Opening the event, the Bank Group’s Operations and Sector Vice President, Zeinab El-Bakri, said "We are optimistic and convinced that the decisions from this meeting will open a new chapter and renew our commitment and concerted resolve to create the requisite opportunities leading to the sustainable development of agriculture across Africa."
"The underlying causes of the current food prices increase are numerous and known to each one of us and I do not wish to enumerate them further. However, it suffices to say that the causes range from ineffective polices to utter neglect of agriculture and rural development in many of our countries. You will agree with me that African countries have never lacked agricultural policies whether at national, regional and/or international levels. Indeed I would safely say that all countries have national agricultural policies and strategies within which all of us - development partners, buy in and operate.
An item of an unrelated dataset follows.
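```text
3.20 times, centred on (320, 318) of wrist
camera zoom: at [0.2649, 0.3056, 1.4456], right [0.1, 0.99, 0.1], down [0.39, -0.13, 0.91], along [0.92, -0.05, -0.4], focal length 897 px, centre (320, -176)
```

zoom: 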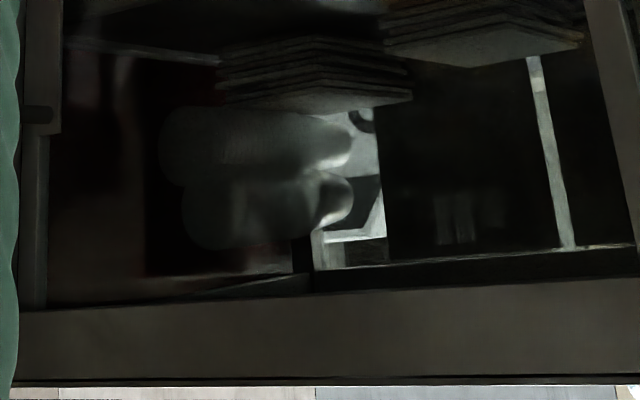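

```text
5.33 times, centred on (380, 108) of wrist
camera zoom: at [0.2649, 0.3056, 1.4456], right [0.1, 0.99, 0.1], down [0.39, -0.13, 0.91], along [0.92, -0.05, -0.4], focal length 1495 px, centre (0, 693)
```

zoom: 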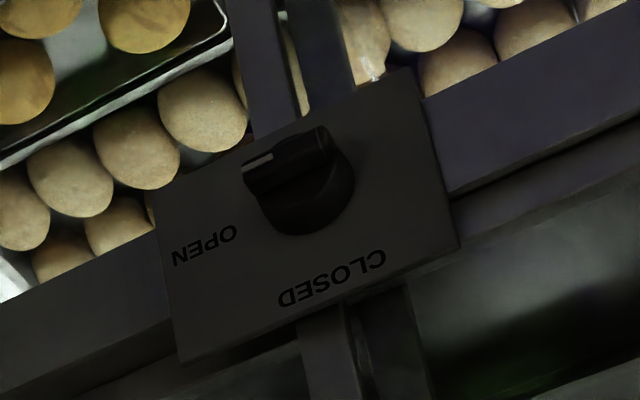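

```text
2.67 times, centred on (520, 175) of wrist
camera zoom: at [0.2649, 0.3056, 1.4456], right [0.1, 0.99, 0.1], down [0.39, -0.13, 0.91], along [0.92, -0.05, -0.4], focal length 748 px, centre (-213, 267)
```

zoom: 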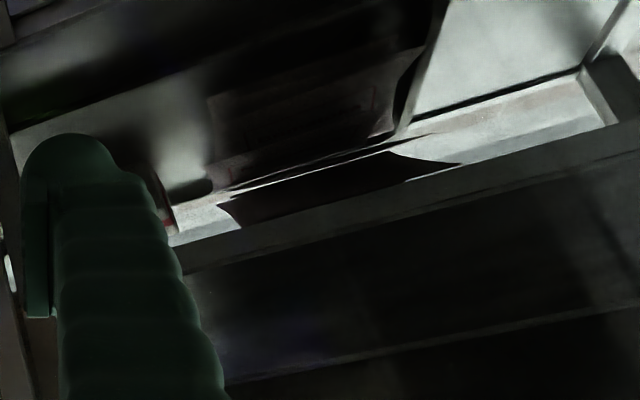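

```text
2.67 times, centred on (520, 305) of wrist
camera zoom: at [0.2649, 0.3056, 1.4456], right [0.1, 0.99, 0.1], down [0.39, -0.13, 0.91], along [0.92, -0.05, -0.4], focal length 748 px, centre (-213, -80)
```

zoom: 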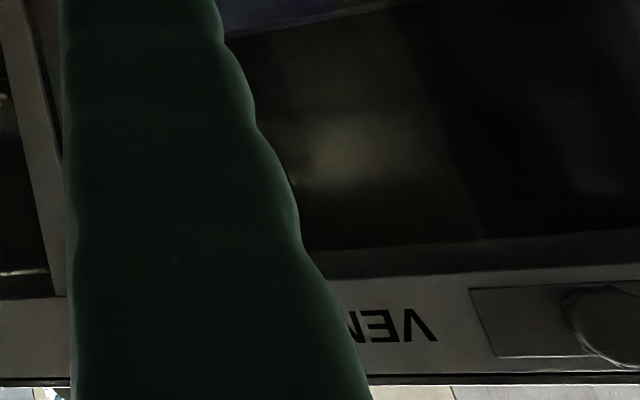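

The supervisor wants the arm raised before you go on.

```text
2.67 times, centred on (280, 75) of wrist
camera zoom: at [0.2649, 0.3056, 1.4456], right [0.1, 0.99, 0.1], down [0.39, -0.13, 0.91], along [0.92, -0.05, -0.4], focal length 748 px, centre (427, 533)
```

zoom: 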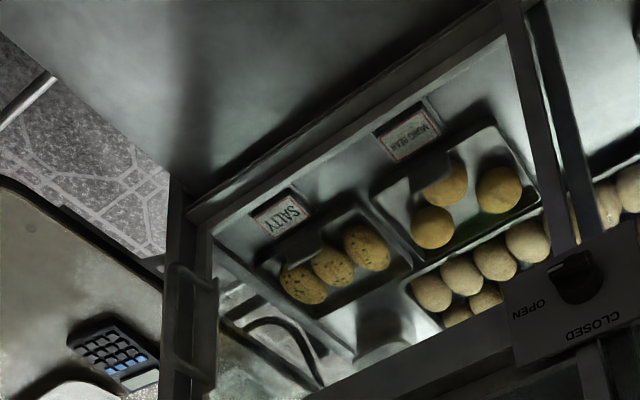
Besides, there are regional strategies like the Comprehensive Africa Agricultural Development Programme (CAADP) and globally the Millennium Development Goals (MDGs) around which countries have developed their poverty reduction frameworks," she said.
She pointed out that "our major problem, however, has been the non-implementation or quasi implementation of these policies and strategies whose effect is being felt today. Rather, we have resorted to giving lip service and resolutions that are never followed through. In my view this is a major bottleneck and one which has to be addressed effectively if any meaningful progress in agricultural development is to be achieved. One vivid example on this is the unfulfilled Maputo Declaration of 2003 by African Countries to commit at least 10 per cent of budgetary allocations for agricultural and rural development. According to the Survey conducted by the African Union in 2006, only a handful of countries have managed to attain this level. The majority of countries are still lagging below the halfway mark of 5 per cent although many more countries have recently reported an upward trend of between 5 and 10 per cent."
She explained that the Bank Group had responded to the crisis by undertaking some initiatives that could help the continent cushion the effects of the crisis.
"In the wake of the current food crisis, the Bank has reacted affirmatively by launching a number of initiatives, including undertaking of a stock-taking exercise to identify needs of African partner countries to address the current food crisis and revitalize agriculture in the medium to long terms. Similarly, the Bank has collected information on current development partners’ activity, and planned resource allocations in the agriculture sector in Africa. This mapping exercise will be discussed with partners who will be meeting in Tunis over the next two days. It is hoped that this will lead to the identification of financing gaps and neglected areas of intervention in agriculture," she said.
She called on participants to take into consideration other factors, besides ineffective agricultural policies. She noted that these impediments did not only affect agriculture, but the entire economy.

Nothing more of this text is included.